======== SUPPLIED PASSAGE ========

Un livre de 1982 entièrement » reconstruit « , aujourd’hui, exposé aux cimaises d’une galerie bruxelloise (Champaka), et qui mérite assurément qu’on s’y attarde !
» Le Réseau Madou « , c’est d’abord et avant tout un hommage, littéraire et graphique, à la fameuse » Ligne Claire « , celle de Jacobs surtout.
Littéraire, d’abord, parce que François Rivière agit ici en écrivain, en écrivain de roman policier à l’ancienne, ai-je envie de dire, » à l’anglaise « .
Certes, sa narration subit d’évidentes influences, que François Rivière, par ailleurs, assume pleinement. Il y a une construction qui, parfois, rappelle certaines œuvres de ce qu’on a appelé le nouveau roman. Il y a aussi une succession de plans qui appartient, elle, au monde cinématographique.
Graphiquement, il en va de même, et on peut se demander, d’ailleurs, à certains moments, dans quelle mesure Alain Goffin a illustré le scénario de François Rivière, ou, à d’autres moments, dans quelle mesure le scénariste a illustré de ses mots le découpage de son dessinateur.
» Le Réseau Madou « , c’est ensuite une histoire. Un récit parfaitement charpenté d’espionnage dans l’immédiate avant-guerre (1938). Résumer cette histoire est impossible tant elle comprend de fausses pistes, d’indices parsemés tout au long des dessins, de rebondissements aussi. Le héros de cet album, dans la plus pure tradition de la bande dessinée pour la jeunesse, est un jeune scout, Thierry Laudacieux. Le propos, lui, est plus adulte, incontestablement, tout en respectant toutes les règles » tous publics » chères aux tenants de La Ligne Claire…
Par contre, ce qu’il faut souligner, c’est que cet album est une véritable » re-création » de l’original. On peut parler de » remastérisation « , à tous les niveaux, et le résultat en valait la peine ! Dois toilé, rendu des traits et des images d’une netteté exemplaire, tout est fait, réellement, pour que tenir ce livre entre les mains et le lire participent d’un vrai plaisir.
François Rivière: le scénario et les influences…
Alain Goffin: le scénario et le re-création…
A la fin de cet album quelques pages dressent un paysage succinct mais intéressant de ce que » La Ligne Claire » a apporté au monde de la bande dessinée.
Et c’est vrai qu’on peut se poser la question de savoir si cette manière de créer en bd est toujours d’actualité, a toujours sa place dans l’univers actuel du neuvième art, tellement varié.
Mais c’est par et pour cette variété que l’art cher à Hergé reste actuel, reste un médium capable encore et encore de raconter des histoires, qu’elles soient accessibles à tous ou réservées aux adultes.
C’était d’ailleurs, déjà, le » message » de ce réseau Madou, puisque un des éléments moteurs du récit se situe dans une bande dessinée éditée en strip par un journal bruxellois. La bande dessinée, dans la bd, en quelque sorte, mais montrant que la bd, qu’elle qu’en soit la forme finalement, est un vecteur de communication, pour utiliser un terme à la mode aujourd’hui, mais qui ne l’était pas en 1982, et certainement pas non plus du temps des albums de Hergé ou de Jacobs !

========

▶ **GIVEN EXERCISE 1**
Locate "Et c’est vrai" and "de Jacobs !" in the supplied passage, and write out these words with everything between them.
▶ **GIVEN EXERCISE 2**
Your answer continues the supplied passage from its final sentence.

======== PROVIDED INFORMATION ========

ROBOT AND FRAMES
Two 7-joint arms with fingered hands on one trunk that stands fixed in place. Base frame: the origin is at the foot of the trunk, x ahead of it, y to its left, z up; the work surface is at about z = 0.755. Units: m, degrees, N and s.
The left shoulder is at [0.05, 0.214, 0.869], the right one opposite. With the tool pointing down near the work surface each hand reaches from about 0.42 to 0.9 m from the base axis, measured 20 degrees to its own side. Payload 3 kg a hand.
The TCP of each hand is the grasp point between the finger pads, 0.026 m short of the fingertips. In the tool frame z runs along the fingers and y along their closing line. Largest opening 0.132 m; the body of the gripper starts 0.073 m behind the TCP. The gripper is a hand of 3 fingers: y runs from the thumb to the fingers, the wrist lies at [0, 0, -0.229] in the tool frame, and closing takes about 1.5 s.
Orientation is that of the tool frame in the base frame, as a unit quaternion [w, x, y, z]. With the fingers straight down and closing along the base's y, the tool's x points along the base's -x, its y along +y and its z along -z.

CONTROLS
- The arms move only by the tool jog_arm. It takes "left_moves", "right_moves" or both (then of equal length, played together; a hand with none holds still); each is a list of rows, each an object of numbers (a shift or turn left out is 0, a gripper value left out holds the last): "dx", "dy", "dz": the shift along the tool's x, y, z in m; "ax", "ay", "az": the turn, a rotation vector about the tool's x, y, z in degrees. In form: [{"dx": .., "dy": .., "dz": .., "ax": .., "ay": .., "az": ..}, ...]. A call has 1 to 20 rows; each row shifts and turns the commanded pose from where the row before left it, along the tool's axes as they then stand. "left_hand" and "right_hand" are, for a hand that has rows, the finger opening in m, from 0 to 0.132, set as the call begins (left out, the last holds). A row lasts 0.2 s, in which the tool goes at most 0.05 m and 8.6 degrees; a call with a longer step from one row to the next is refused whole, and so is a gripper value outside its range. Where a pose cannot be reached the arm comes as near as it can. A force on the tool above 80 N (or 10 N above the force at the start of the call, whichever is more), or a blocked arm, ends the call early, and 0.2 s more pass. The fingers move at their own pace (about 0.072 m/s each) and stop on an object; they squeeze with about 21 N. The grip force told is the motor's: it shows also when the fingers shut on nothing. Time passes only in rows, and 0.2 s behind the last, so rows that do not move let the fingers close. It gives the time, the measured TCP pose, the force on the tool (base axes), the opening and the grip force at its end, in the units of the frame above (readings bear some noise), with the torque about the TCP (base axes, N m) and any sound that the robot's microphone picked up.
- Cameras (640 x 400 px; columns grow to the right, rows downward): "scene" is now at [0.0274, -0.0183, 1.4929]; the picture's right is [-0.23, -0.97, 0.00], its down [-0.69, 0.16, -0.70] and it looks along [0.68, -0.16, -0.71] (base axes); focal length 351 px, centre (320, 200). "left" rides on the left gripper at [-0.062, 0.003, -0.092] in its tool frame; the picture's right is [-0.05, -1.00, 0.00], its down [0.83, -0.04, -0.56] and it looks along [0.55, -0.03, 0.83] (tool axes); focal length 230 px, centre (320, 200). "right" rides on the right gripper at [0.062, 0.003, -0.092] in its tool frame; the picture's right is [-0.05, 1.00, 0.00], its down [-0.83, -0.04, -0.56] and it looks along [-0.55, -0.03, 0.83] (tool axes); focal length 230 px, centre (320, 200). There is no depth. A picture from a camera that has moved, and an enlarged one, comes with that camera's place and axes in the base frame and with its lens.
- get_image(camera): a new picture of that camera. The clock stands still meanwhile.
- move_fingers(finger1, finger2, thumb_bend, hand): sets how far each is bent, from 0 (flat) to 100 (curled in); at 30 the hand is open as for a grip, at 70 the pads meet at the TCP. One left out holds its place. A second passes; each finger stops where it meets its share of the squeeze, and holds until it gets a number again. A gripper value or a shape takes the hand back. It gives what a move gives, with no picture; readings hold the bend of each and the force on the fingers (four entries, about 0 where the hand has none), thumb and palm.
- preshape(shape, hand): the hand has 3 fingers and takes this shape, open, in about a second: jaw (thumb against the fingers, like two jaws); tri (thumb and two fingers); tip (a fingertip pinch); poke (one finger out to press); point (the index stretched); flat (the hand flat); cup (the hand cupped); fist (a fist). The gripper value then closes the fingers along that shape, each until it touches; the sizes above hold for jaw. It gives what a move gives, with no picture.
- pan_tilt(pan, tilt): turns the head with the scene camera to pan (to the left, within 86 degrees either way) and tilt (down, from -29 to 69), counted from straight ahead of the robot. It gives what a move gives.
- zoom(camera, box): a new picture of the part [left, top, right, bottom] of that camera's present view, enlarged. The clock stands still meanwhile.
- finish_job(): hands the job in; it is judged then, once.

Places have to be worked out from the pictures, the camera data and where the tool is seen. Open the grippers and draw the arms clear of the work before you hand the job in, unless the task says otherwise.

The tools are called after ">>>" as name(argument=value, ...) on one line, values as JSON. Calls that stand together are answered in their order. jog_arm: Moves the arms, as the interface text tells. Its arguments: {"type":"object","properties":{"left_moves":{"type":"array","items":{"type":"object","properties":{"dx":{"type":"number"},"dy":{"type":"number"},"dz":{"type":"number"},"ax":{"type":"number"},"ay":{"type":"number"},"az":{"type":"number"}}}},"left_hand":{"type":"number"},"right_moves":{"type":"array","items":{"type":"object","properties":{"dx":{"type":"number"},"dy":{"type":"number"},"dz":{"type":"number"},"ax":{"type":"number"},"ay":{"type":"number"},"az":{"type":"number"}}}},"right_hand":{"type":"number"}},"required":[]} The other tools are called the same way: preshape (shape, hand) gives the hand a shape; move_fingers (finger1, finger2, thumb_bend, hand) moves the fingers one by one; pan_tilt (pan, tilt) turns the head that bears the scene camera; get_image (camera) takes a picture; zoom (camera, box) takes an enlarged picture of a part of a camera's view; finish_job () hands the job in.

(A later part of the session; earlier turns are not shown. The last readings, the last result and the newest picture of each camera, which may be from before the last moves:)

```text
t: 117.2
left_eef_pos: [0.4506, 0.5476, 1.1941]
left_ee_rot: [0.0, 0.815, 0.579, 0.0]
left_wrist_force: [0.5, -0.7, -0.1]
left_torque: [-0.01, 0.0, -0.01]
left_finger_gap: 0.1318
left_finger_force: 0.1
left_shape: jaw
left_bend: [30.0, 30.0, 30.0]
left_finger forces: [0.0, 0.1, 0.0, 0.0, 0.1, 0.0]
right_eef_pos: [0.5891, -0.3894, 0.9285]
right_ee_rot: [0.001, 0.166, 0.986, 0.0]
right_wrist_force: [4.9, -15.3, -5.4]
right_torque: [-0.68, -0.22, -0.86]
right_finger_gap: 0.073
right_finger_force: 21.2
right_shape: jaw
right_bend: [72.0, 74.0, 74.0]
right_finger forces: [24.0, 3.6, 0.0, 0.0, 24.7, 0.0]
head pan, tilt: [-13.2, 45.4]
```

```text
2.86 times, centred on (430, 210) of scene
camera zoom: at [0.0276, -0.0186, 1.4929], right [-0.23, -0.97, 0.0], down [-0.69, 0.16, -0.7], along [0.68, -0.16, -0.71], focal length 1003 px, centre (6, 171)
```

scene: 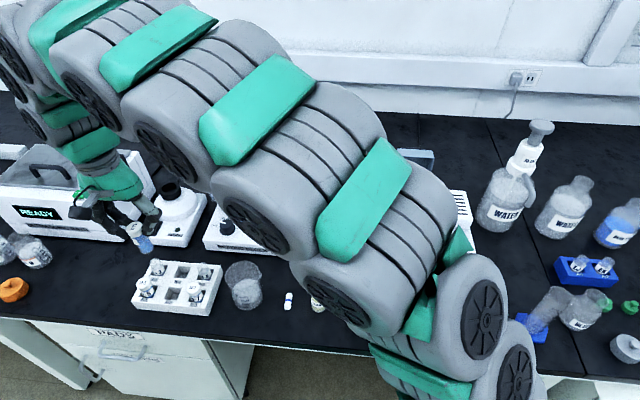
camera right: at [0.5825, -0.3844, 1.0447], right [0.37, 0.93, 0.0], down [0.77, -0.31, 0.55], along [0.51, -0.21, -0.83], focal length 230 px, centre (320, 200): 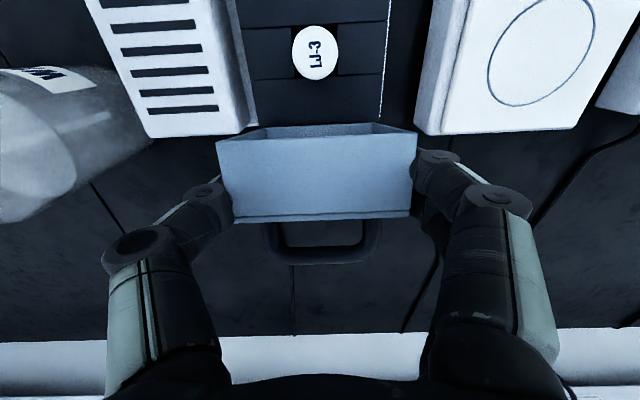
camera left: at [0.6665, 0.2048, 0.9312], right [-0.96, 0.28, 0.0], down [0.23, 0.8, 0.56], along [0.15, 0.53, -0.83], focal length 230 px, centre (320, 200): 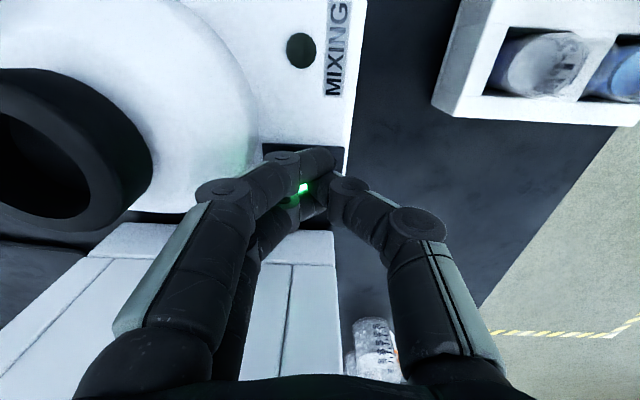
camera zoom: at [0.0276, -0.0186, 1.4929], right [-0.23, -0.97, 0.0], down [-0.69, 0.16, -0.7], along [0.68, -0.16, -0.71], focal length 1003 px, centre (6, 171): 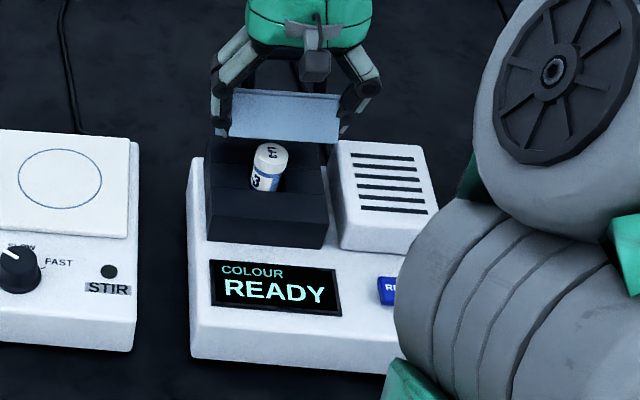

========
======== PROVIDED INFORMATION ========

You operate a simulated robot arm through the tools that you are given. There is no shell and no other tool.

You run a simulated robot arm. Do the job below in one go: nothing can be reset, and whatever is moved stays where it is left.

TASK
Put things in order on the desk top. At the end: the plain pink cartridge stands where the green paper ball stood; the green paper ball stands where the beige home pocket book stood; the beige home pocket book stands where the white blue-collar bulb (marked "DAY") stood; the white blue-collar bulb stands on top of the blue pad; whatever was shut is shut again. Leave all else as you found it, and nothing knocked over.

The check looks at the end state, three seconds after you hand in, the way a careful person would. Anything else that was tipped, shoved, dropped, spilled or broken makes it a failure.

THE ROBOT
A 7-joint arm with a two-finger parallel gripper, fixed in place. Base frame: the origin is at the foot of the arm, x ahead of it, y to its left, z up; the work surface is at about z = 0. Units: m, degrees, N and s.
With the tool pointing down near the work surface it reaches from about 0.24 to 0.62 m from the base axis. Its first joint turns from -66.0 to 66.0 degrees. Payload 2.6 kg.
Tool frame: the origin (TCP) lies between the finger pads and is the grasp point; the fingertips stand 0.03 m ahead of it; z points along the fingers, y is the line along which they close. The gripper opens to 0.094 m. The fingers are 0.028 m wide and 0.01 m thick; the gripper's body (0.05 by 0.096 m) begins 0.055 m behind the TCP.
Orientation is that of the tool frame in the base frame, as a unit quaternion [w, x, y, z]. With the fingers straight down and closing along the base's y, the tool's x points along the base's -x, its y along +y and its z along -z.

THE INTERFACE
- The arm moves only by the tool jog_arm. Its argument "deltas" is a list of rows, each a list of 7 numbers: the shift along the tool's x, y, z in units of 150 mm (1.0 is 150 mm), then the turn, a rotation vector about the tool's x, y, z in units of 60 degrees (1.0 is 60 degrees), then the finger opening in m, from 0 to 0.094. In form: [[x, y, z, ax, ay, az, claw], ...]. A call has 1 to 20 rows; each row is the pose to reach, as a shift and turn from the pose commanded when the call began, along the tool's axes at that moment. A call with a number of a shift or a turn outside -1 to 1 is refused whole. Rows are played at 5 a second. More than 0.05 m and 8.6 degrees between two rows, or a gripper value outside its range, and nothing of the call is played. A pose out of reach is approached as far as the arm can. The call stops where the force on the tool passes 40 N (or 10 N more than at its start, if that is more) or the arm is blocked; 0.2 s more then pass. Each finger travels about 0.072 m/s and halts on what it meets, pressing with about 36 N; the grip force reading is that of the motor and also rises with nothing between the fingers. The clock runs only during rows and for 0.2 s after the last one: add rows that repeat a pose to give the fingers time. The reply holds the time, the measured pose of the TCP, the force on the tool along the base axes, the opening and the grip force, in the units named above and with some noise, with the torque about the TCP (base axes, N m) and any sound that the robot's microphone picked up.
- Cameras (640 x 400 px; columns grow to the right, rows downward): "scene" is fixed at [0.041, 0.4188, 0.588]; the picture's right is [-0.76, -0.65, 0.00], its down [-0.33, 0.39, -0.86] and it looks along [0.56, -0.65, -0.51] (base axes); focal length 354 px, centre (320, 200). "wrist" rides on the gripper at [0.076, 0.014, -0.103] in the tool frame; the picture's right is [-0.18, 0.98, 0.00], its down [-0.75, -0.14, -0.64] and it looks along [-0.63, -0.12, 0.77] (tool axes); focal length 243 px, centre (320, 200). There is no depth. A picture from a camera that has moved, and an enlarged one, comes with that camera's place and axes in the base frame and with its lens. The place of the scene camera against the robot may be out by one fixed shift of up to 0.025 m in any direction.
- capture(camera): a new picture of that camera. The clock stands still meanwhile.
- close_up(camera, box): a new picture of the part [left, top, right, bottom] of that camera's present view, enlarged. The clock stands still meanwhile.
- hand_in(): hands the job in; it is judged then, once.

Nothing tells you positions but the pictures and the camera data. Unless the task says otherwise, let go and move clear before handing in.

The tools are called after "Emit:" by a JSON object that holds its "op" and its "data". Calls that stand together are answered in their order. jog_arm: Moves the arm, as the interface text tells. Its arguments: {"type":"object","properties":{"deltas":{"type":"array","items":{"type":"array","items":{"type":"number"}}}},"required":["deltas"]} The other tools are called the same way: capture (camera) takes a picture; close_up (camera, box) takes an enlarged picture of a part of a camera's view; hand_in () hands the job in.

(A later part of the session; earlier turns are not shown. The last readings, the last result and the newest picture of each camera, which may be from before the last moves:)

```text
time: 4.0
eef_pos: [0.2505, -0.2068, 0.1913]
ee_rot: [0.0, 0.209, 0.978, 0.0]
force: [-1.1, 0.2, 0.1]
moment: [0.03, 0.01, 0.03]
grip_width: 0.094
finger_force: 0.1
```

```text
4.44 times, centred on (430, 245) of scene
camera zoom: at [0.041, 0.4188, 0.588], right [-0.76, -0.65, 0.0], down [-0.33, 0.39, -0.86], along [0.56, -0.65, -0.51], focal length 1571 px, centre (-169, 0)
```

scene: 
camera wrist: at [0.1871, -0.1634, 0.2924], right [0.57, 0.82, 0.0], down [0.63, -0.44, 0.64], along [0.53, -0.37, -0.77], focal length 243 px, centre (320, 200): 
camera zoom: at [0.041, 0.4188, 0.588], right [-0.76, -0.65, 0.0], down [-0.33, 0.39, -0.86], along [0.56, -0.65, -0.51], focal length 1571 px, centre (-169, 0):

========
======== PROVIDED INFORMATION ========

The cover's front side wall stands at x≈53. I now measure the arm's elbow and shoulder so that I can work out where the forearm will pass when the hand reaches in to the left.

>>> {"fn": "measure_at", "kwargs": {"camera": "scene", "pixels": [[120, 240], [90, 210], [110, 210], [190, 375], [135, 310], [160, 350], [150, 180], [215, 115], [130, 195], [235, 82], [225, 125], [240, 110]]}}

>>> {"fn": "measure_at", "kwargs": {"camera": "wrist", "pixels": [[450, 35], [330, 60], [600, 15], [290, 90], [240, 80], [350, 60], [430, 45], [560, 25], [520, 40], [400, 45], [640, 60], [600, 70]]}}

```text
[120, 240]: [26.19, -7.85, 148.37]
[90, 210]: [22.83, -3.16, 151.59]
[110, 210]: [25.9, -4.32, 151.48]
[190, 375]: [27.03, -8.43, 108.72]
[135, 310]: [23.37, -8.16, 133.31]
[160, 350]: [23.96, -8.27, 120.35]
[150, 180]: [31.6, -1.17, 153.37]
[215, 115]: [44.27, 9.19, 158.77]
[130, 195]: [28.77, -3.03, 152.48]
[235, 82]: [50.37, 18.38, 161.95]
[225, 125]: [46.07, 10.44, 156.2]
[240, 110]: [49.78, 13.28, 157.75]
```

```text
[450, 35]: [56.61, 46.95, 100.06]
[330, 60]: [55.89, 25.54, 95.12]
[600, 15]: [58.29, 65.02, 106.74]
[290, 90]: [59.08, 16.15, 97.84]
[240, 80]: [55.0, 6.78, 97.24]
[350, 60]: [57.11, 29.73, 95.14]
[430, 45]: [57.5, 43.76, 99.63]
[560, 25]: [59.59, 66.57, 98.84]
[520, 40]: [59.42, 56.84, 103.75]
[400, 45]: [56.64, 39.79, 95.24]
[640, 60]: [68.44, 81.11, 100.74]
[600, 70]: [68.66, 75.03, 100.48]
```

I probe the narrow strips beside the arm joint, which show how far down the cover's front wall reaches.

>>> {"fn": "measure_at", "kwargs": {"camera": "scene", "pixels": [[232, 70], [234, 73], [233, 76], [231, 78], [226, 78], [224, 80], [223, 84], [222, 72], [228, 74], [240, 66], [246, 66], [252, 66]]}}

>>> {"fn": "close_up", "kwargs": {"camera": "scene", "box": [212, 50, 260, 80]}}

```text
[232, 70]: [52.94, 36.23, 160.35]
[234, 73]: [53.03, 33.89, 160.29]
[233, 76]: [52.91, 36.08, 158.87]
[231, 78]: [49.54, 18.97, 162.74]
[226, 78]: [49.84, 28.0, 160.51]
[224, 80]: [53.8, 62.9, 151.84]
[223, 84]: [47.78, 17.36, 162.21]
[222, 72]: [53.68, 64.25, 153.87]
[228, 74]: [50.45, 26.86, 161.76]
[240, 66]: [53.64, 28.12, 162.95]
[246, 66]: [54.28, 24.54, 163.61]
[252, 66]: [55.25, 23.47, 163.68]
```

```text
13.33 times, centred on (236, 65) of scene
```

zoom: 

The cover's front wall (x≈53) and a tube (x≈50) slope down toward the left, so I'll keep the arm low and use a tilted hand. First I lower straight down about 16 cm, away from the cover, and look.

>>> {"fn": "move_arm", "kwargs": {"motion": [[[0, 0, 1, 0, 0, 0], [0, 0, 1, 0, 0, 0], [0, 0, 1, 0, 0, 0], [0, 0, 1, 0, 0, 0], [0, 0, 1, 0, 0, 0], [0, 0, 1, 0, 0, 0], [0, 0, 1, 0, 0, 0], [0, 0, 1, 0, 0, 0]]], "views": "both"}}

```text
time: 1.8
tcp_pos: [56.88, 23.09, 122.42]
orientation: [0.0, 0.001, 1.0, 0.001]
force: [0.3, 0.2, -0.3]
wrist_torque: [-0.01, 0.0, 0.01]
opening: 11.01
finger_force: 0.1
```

========

▶ **TASK RESPONSE 1**
Et c’est vrai qu’on peut se poser la question de savoir si cette manière de créer en bd est toujours d’actualité, a toujours sa place dans l’univers actuel du neuvième art, tellement varié.
Mais c’est par et pour cette variété que l’art cher à Hergé reste actuel, reste un médium capable encore et encore de raconter des histoires, qu’elles soient accessibles à tous ou réservées aux adultes.
C’était d’ailleurs, déjà, le » message » de ce réseau Madou, puisque un des éléments moteurs du récit se situe dans une bande dessinée éditée en strip par un journal bruxellois. La bande dessinée, dans la bd, en quelque sorte, mais montrant que la bd, qu’elle qu’en soit la forme finalement, est un vecteur de communication, pour utiliser un terme à la mode aujourd’hui, mais qui ne l’était pas en 1982, et certainement pas non plus du temps des albums de Hergé ou de Jacobs !

▶ **TASK RESPONSE 2**
Alain Goffin: La Ligne Claire
François Rivière: la BD dans la BD…
Cela dit, ce qui prime aussi chez tous les utilisateurs actuels de la ligne claire, c’est une certaine forme de nostalgie. Nostalgie d’une architecture, nostalgie de meubles et de décors intérieurs, nostalgie d’une ambiance infiniment plus lente que celle qu’on connaît de nos jours, nostalgie de vêtements, nostalgie de » valeurs « , au sens large du terme. Une nostalgie qu’Alain Goffin revendique, totalement…
Alain Goffin: la nostalgie
Je pense que la réédition de cet album vient en son temps. Pour prouver que l’essentiel, dans le neuvième art, reste et restera toujours le fait de raconter une histoire, et de le faire d’une manière qui permette aux auteurs, le dessinateur comme le scénariste, de s’exprimer totalement et librement.
Ce qui vient à son heure aussi, c’est l’exposition-vente organisée à l’occasion de cette réédition par la Galerie Champaka à Bruxelles, et qui permet à la fois de découvrir tout le talent d’Alain Goffin, mais aussi tout le travail qui a été fourni, aujourd’hui, pour actualiser un album qui, sinon, aurait sans doute paru très daté…
Alain Goffin: l’exposition
Un livre une expo…. Que demander de mieux pour rendre hommage à La Ligne Claire ?….
Aux nostalgiques de la bd à l’ancienne, aux nostalgiques d’un Bruxelles disparu où la Place Flagey n’était pas encore un lieu » branché « , aux amateurs de bonnes histoires bien racontée, à tous ceux qui aiment le neuvième art sous toutes ses formes, ce livre et cette exposition ne pourront que plaire !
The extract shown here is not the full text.